People of Faith

"Environmentalism seems to be the religion of choice for urban atheists."

That’s climate skeptic Michael Crichton in 2003. His aim was to shove environmentalism into a pagan box. Worked for a while, but four years later it’s without basis. Perhaps it never was.

Why? Because environmentalism, and climate change activism in particular, have become proud acts of faith for the religious. And not just among the theologically liberal. Evidence is mounting that conservative Evangelical Christians have joined the national chorus of climate action, and some are even leading the charge. The banner they are unfurling is not environmentalism -- the word is still too loaded with negative political and social associations -- but "creation care," an idea rooted in and supported by scripture.

Big deal? You bet. Faith-based leaders have been at the forefront of every great American social movement. In the latest Pew Poll, eighty-seven percent of Americans defined themselves as religious. Right-wing Christian Evangelicals are 50 million strong, and made up 24 percent of the U.S. electorate in the 2004 and 2006 elections, according to a recent Washington Post article.

There’s no denying it: religion has an unmatched legitimacy among many Americans who are powerful enough to force Washington to solve climate.

The Tides Turn

For years, global warming activists, and environmentalists in general, were at odds with organized religion. Environmentalism was seen as a secular religion that worshipped nature, not its Creator, a modern form of paganism. It kept the sides poles apart. But another force was at work: Evangelicals in particular tended to be hostile toward modern science.

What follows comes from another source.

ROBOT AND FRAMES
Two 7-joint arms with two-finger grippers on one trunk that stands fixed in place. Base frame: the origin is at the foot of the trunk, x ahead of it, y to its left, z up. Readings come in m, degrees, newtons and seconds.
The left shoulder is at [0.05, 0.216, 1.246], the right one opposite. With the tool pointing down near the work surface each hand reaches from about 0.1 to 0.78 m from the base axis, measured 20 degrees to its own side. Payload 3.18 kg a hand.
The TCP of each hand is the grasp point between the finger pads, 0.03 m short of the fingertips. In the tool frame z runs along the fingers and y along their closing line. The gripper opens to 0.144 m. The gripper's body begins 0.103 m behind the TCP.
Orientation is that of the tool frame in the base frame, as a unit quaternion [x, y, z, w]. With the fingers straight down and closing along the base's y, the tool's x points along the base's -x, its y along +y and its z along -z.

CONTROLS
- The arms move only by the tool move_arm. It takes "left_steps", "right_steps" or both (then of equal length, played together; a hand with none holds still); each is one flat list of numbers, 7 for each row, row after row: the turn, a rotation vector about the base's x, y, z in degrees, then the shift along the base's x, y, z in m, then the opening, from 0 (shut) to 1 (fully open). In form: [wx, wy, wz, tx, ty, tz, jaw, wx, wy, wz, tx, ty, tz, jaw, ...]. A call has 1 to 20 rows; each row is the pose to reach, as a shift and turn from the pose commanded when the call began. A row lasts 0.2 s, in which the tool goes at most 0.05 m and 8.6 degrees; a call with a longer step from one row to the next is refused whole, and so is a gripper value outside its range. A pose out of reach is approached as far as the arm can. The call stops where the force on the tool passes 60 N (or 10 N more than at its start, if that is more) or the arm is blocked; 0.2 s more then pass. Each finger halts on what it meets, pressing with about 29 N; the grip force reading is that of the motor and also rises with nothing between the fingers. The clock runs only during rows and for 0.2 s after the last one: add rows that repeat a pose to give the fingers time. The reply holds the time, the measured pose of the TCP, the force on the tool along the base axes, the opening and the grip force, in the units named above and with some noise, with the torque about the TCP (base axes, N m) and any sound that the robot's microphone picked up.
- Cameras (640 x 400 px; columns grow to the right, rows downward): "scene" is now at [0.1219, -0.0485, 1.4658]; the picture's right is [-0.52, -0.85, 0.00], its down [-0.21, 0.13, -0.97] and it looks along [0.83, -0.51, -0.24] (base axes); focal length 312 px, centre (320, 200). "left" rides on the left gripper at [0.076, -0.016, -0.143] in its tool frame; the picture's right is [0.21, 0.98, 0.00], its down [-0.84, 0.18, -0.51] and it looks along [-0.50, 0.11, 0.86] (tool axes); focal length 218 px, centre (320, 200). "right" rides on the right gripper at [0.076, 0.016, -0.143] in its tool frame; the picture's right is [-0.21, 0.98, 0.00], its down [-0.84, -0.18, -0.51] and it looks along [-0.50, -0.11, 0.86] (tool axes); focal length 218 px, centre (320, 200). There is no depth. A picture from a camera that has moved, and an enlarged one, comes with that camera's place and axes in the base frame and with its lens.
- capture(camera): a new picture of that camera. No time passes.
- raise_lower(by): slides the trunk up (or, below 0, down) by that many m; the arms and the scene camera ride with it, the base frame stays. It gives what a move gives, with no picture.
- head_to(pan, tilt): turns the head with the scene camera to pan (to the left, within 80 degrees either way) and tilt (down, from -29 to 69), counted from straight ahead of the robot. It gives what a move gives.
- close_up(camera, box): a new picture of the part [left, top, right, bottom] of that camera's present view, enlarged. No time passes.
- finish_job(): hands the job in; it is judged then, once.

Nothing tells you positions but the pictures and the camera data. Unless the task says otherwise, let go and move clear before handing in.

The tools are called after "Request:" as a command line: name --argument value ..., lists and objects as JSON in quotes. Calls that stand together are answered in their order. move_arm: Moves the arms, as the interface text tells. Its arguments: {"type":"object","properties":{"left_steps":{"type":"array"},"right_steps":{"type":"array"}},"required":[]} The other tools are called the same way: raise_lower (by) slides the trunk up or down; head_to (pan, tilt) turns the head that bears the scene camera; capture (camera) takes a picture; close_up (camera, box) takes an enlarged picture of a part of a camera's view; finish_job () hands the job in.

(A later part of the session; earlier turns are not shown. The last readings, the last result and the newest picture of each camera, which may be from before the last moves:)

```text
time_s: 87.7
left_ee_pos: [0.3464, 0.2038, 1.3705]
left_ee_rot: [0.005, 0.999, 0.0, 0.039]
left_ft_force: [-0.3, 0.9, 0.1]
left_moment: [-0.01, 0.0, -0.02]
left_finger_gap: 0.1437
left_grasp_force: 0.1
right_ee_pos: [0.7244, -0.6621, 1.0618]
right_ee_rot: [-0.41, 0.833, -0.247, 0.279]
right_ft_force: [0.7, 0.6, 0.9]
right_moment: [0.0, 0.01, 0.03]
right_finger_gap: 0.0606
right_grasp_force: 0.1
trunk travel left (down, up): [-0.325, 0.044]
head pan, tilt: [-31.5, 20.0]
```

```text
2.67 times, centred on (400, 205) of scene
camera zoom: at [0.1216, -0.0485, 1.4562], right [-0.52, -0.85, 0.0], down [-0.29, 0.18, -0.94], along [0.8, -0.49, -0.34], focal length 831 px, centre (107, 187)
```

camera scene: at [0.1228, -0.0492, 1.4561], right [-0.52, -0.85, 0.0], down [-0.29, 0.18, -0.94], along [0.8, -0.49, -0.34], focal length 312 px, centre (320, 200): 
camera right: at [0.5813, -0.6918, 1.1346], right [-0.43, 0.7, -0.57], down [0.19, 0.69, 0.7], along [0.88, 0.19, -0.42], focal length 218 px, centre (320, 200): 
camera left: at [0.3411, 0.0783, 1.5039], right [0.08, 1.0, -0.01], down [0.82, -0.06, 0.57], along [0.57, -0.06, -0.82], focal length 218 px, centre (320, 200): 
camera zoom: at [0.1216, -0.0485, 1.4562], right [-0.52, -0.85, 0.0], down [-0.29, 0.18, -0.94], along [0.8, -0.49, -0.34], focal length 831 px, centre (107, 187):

But as global warming activism began to spread on the other side of the Atlantic, American scientists and environmental leaders knew they needed to mend the science-religion breach here at home to make inroads. Thankfully there were sympathetic ears in the Evangelical community. And attitudes began to shift.

In 2003, Rev. Jim Ball, head of the Evangelical Environment Network, launched his influential “What Would Jesus Drive” campaign. Around this time, progressive evangelicals began to drop the term environmentalism in favor of “creation care.

In 2004, the 30 million member National Association of Evangelicals (NAE) published its “Evangelical Call to Civic Responsibility (PDF),” a platform that included global warming. Soon after, the influential Evangelical magazine Christianity Today ran an editorial in support of the McCain-Lieberman Climate Stewardship Act. In February 2006, 85 evangelical leaders launched the Evangelical Climate Initiative (ECI). The ECI invokes biblical passages to link climate change with fundamental Christian convictions. Like the fact that climate change will hit the poor the hardest:

"We are called to love our neighbors, to do unto others as we would have them do unto us, and to protect and care for the least of these as though each was Jesus Chirst himself (Mt. 22:34-40: Mt. 7:12; Mt. 25:31-46)."

In January 2007, the NAE announced a joint climate effort with scientific groups, called an Urgent Call to Action. And in April 2007, Pope Benedict for the first time urged bishops, scientists, and politicians to address climate change. He has since made several follow-up appeals.

And this doesn’t even begin to cover the many interfaith projects. These include the Interfaith Declaration on the Moral Responsibility of the U.S. Government to Address Global Warming. It has 500 signatories from top leaders across the religious spectrum.

Not All Roses and Chocolate

While many people of faith are clearly energized, the conversion on the global warming issue has not been universal, especially in the Evangelical camp. As the NAE and other groups have forged a new breed of Evangelical environmentalism, others have accused the converted of diverting attention from more important issues, like abortion and homosexuality. These conservatives want to park the movement solidly on the wedge issues that have proven so politically divisive, and they've tried to banish the environmentalists in the process.

Back in March, some of them (James C. Dobson, Gary L. Bauer, and Tony Perkins, to name a few) wrote a letter (pdf) to NAE urging its board of directors to stop its policy director, Rev. Richard Cizik, from advocating climate action or force him to resign. They failed in their very public and very embarrassing bid.

The controversy over religion and politics is as old as this country. But the “wall of separation between church and state” can’t stop the faith community from being an influence on politics and policy. It never has.

So while environmentalists (and most of America) keep pushing the climate science, the faith groups are increasingly pushing the moral authority of climate action. It’s a collaboration that could change the face of climate action in Washington, and the entire world.